INDEPENDENT NEWS

Union Intransigence Derails Mediation

Published: Tue 13 Sep 2016 04:31 PM
All District Health Boards
20 DHB Media Release
13 September 2017
UNION INTRANSIGENCE DERAILS MEDIATION
The scheduled mediation meeting by DHBs with the NZ Resident Doctors Association, the union for resident (or junior) doctors, concluded without significant progress on the key outstanding issue of hours of work.
“Dr Powell and her Union came to mediation with a fixed view and a closed mind in regard to reviewing RMO rosters. It is now clear that Dr Powell has no intention of resiling from her industrial campaign aimed at undermining public confidence in our health service,” said Julie Patterson, Lead CEO for the 20 DHBs’ Workforce and Employment Relations Programme and CEO of Whanganui DHB.
“Whilst NZ offers some of the best working hours in the world for doctors, there is still a need, in some services, to reduce the hours they work. The DHBs have been progressively addressing the issue in a way that builds on the quality services provided to patients and maintains the world class training the RMOs receives. By the Union’s own admission the DHBs have thus far dealt with 80 of the 144 rosters where the Union has raised as a concern.
“Dr Powell is using this pay negotiation to demand a single solution to the roster issues, for all RMOs irrespective of patient and service need, the impact on other health professions and even the impact on training opportunities for her own members.
“Moreover, she is expecting DHBs to accept a premise that rostering RMOs for less days and out-of-hours work, without a corresponding reduction in pay, will somehow result in better public health services. DHBs will not accept this premise. Further, we would be surprised if the majority of her members expected to get paid for days or hours they had not worked. We expect many of the RMOs will be concerned about the impact of this ‘lifestyle roster’ on their training opportunities.
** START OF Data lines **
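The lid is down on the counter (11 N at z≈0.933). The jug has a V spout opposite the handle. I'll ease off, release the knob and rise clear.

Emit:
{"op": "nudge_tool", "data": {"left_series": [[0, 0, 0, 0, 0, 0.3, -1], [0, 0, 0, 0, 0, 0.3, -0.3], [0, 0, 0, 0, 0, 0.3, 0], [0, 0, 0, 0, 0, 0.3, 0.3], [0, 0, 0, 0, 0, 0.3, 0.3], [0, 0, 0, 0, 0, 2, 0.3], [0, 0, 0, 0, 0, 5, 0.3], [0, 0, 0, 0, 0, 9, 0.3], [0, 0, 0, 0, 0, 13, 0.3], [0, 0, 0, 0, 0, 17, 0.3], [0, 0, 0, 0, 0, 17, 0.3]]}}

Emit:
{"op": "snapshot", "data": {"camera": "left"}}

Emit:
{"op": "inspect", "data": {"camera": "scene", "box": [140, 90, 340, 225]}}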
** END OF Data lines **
“The DHBs are taking a fair and reasonable approach to this bargaining” said Julie Patterson. “We have made an offer that undertakes to review all the rosters of concern to the Union. Our offer includes a 5% pay increase for RMOs over the next three years. This is an increase of $60m for this workforce over that time.
“It is disappointing that Dr Powell is running a campaign based on scaring the public about the standards of hospital care. Sadly, we are expecting to hear a lot more unsubstantiated statements about RMO fatigue and patient safety as part of the Union’s continuing campaign. These issues are of significant importance to DHBs and to all our clinical staff; it is frankly offensive to suggest otherwise. However, we will not be pressured in to agreeing to an unreasonable industrial claim,” said Mrs Patterson.
“The DHBs want to work with our RMOs to ensure they work in a safe and fair environment so they can deliver excellent service to their patients and enhance their learning opportunities. This continues to be the DHBs’ objective in bargaining. The Union contention that DHBs are refusing to address the hour’s doctor’s work is deliberately misleading.”